Imagining Yourself in Another's Shoes vs. Extending Your Concern: Empirical and Ethical Differences
The Golden Rule (do unto others as you would have others do unto you) isn't bad, exactly -- it can serve a valuable role -- but I think there's something more empirically and ethically attractive about the relatively underappreciated idea of "extension" found in the ancient Chinese philosopher Mengzi.
The fundamental idea of extension, as I interpret it, is to notice the concern one naturally has for nearby others -- whether they are relationally near (like close family members) or spatially near (like Mengzi's child about to fall into a well or Peter Singer's child you see drowning in a shallow pond) -- and, attending to relevant similarities between those nearby cases and more distant cases, to extend your concern to the more distant cases.
I see three primary advantages to extension over the Golden Rule (not that these constitute an exhaustive list of means of moral expansion!).
(1.) Developmentally and cognitively, extension is less complex. The Golden Rule, properly implemented, involves imagining yourself in another's shoes, then considering what you would want if you were them. This involves a non-trivial amount of "theory of mind" and hypothetical reasoning. You must notice how others' beliefs, desires, and other mental states relevantly differ from yours, then you must imagine yourself hypothetically having those different mental states, and then you must assess what you would want in that hypothetical case. In some cases, there might not even be a fact of the matter about what you would want. (As an extreme example, imagine applying the Golden Rule to an award-winning show poodle. Is there a fact of the matter about what you would want if you were an award winning show poodle?) Mengzian extension seems cognitively simpler: Notice that you are concerned about nearby person X and want W for them, notice that more distant person Y is relevantly similar, and come to want W for them also. This resembles ordinary generalization between relevant cases: This wine should be treated this way, therefore other similar wines should be treated similarly; such-and-such is a good way to treat this person, so such-and-such is probably also a good way to treat this other similar person.

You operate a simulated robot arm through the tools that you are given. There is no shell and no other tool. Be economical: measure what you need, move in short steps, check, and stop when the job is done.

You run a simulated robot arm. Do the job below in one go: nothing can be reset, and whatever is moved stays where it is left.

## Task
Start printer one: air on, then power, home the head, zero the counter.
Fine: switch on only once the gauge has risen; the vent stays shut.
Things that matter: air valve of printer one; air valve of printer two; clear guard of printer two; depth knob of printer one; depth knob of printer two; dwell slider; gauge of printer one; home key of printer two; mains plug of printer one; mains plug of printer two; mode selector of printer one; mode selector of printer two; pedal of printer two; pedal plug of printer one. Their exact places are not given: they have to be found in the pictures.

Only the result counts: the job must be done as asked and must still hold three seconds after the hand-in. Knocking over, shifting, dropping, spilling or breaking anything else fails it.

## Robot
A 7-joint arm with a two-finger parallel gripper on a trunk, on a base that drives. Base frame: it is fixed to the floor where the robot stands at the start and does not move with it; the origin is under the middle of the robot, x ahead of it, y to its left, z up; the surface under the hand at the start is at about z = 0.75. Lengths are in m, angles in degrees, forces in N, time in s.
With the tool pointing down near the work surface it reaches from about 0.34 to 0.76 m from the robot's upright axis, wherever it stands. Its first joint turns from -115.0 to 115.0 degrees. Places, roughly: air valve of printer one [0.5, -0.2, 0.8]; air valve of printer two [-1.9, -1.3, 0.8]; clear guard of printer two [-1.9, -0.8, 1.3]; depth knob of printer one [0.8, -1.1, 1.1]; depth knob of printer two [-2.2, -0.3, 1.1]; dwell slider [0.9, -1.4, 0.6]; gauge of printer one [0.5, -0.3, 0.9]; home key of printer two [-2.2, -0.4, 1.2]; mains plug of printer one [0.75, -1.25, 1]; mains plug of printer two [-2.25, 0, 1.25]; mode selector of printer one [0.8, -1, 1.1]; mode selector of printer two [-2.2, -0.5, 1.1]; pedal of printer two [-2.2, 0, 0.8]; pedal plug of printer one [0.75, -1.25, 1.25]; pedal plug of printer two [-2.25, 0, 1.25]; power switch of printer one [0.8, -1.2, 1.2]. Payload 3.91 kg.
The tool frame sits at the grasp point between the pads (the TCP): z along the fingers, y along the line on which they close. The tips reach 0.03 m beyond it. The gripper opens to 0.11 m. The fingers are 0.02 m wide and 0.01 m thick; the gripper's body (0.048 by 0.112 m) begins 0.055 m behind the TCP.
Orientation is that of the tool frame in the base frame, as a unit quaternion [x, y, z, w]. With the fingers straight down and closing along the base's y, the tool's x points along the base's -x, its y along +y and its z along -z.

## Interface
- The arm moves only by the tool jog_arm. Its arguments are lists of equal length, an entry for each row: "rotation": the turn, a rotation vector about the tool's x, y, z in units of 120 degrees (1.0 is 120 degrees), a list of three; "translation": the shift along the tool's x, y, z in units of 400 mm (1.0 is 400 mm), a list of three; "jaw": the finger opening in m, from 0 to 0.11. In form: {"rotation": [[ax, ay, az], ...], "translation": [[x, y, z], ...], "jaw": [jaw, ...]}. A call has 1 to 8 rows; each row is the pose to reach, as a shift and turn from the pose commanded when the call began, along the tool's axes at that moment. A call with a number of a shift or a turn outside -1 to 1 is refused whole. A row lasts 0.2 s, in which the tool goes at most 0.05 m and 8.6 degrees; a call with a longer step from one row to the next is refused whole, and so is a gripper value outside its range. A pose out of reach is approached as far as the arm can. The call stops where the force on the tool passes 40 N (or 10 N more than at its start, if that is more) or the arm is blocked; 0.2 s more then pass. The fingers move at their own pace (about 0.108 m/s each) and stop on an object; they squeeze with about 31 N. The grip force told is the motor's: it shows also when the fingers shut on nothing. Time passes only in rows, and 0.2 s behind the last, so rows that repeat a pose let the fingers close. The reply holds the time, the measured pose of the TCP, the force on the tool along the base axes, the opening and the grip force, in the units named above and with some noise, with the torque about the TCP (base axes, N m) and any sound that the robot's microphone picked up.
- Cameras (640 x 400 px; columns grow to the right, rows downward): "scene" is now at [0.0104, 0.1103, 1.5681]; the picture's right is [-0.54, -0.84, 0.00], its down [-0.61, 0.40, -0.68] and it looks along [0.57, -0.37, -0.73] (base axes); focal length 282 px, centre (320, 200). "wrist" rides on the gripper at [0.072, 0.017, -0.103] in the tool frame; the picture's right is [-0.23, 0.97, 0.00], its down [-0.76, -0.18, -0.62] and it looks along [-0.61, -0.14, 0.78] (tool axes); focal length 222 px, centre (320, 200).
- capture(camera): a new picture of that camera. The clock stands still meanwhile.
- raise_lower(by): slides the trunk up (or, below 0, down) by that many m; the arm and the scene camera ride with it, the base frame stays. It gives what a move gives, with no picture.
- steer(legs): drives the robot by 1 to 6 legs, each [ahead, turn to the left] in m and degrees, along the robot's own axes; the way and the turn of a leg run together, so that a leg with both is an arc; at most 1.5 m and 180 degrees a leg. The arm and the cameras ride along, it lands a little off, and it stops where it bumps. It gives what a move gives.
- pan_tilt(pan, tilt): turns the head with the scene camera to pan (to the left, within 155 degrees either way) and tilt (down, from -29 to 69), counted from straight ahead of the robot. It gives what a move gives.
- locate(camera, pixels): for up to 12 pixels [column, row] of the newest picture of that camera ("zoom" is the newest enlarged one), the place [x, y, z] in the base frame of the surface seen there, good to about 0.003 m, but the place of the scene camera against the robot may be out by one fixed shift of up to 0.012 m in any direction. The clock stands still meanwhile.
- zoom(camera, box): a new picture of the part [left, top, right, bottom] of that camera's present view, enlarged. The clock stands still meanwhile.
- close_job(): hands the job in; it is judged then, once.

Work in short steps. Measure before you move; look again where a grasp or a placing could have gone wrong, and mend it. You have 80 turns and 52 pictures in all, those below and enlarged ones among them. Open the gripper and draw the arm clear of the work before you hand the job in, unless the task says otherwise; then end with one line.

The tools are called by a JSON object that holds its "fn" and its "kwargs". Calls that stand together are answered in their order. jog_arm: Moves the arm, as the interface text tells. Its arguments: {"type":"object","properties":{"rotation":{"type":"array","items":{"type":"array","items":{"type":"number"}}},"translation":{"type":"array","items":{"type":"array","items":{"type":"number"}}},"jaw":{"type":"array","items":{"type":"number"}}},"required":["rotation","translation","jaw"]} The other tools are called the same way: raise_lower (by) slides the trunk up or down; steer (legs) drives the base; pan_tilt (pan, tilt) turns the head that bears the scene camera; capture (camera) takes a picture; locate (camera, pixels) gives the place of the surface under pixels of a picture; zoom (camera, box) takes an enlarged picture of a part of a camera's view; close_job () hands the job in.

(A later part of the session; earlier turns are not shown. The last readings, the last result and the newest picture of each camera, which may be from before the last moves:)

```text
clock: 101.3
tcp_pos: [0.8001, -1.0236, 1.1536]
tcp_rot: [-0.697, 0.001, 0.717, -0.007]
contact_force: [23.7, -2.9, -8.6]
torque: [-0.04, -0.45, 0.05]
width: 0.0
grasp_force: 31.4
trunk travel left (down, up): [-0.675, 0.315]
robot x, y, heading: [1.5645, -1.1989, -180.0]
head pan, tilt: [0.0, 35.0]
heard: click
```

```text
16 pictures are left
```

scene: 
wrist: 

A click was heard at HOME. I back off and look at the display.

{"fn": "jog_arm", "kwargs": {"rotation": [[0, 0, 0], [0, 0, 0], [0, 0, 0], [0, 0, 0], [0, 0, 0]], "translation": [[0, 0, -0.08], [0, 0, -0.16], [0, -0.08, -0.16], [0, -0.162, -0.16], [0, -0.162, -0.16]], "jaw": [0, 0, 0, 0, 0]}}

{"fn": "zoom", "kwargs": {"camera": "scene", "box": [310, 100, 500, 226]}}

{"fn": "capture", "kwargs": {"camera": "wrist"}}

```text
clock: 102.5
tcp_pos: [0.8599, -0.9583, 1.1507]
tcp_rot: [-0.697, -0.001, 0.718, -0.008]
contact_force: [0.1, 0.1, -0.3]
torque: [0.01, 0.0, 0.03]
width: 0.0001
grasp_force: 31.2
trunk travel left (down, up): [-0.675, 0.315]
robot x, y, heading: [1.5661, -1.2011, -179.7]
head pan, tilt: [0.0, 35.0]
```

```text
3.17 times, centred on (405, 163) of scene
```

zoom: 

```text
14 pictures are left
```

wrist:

(2.) Empirically, extension is a more promising method for expanding one's moral concern. Plausibly, it's more of a motivational leap to go from concern about self to concern about distant others (Golden Rule) than to go from concern from nearby others to similar more distant others (Mengzian Extension). When aid agencies appeal for charitable donations, they don't typically ask people to imagine what they would want if they were living in poverty. Instead, they tend to show pictures of children, drawing upon our natural concern for children and inviting us to extend that concern to the target group. Also -- as I plan to discuss in more detail in a post next month -- in the "argument contest" Fiery Cushman and I ran back in 2020, the arguments most successful in inspiring charitable donation employed Mengzian extension techniques, while appeals to "other's shoes" style reasoning did not tend to predict higher levels of donation than did the average argument.
(3.) Ethically, it's more attractive to ground concern for distant others in the extension of concern for nearby others than in hypothetical self-interest. Although there's something attractive about caring for others because you can imagine what you would want if you were them, there's also something a bit... self-centered? egoistic? ... about grounding other-concern in hypothetical self-concern. Rousseau writes: "love of men derived from love of self is the principle of human justice" (Emile, Bloom trans., p. 235). Mengzi or Confucius would never say this! In Mengzian extension, it is ethically admirable concern for nearby others that is the root of concern for more distant others. Appealingly, I think, the focus is on broadening one's admirable ethical impulses, rather than hypothetical self-interest.
[ChatGPT4's rendering of Mengzi's example of a child about to fall into a well, with a concerned onlooker; I prefer Helen De Cruz's version]
My new paper on this -- forthcoming in Daedalus -- is circulating today. As always, comments, objections, corrections, connections welcome, either as comments on this post, on social media, or by email.
Abstract:
According to the Golden Rule, you should do unto others as you would have others do unto you. Similarly, people are often exhorted to "imagine themselves in another's shoes." A related but contrasting approach to moral expansion traces back to the ancient Chinese philosopher Mengzi, who urges us to "extend" our concern for those nearby to more distant people. Other approaches to moral expansion involve: attending to the good consequences for oneself of caring for others, expanding one's sense of self, expanding one's sense of community, attending to others' morally relevant properties, and learning by doing. About all such approaches, we can ask three types of question: To what extent do people in fact (e.g., developmentally) broaden and deepen their care for others by these different methods? To what extent do these different methods differ in ethical merit? And how effectively do these different methods produce appropriate care?
This is really nicely stated. This isn't what you're saying at all, but it made me think about the arguments in economics: the homo economicus self-interest-powered market theory can be quite hard to counter, and this kind of idea - the recognition that self-interest is not necessarily the only, strongest, or most important kind of fundamental motivation - is really useful.